At the risk of stating the obvious, getting sick or injured is the best way to bring your training progression to a screeching halt. Fortunately most illnesses and injuries are preventable.
Avoiding ego-driven training can prevent many injuries. If your sparring partner catches you in a submission, don’t be a hero – just tap out. If an injury starts bothering you when you are doing an exercise, stop or modify the exercise.
The important thing to remember is that you are training, not fighting, and that the purpose of training is to learn. There is no better way to prevent learning than sitting on the sidelines nursing an injury.
The best way not to get sick very often is to avoid overtraining. Overtraining occurs when the amount and quality of recovery time is insufficient to fully recover from the stresses of training. In other words you are putting too much strain on your body for it to recover properly.
Overtraining can be remedied in two ways: less stress and/or more recovery.
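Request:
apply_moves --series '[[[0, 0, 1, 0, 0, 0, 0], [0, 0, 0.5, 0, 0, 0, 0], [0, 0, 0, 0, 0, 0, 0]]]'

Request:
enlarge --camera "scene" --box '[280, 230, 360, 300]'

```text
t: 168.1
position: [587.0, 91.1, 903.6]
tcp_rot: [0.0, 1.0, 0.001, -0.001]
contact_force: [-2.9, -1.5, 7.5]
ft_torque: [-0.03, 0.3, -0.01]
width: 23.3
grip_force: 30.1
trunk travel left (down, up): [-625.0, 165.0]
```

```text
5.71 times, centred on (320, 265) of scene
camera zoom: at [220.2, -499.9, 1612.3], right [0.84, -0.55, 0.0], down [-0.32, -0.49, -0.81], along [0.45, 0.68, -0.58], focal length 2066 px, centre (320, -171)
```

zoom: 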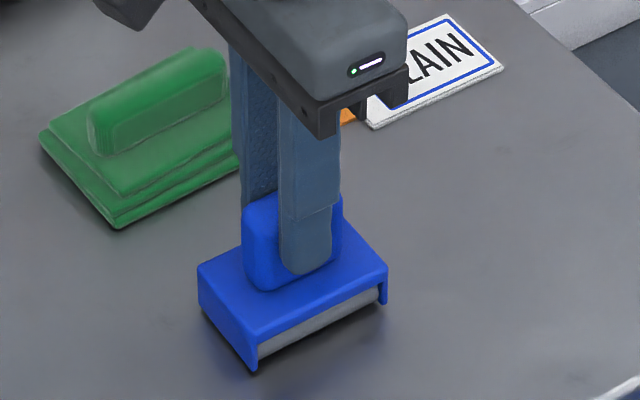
The first cure for overtraining is to cut back on the stresses on your body. This might mean not training as much, not working as hard at your day job, going for easy jogs instead of hard runs, etc. The trick is to train hard enough, but not too hard, for your current level of fitness. This is a difficult, but worthwhile, balance to achieve.
The second cure for overtraining is to improve the amount and quality of recovery time. Sleep more. Relax more. Do more yoga and massage. Improve your nutrition. Sleep is probably the most neglected element here: there is a lot of research suggesting that most athletes need a lot more than 8 hours of sleep a night for optimal recovery.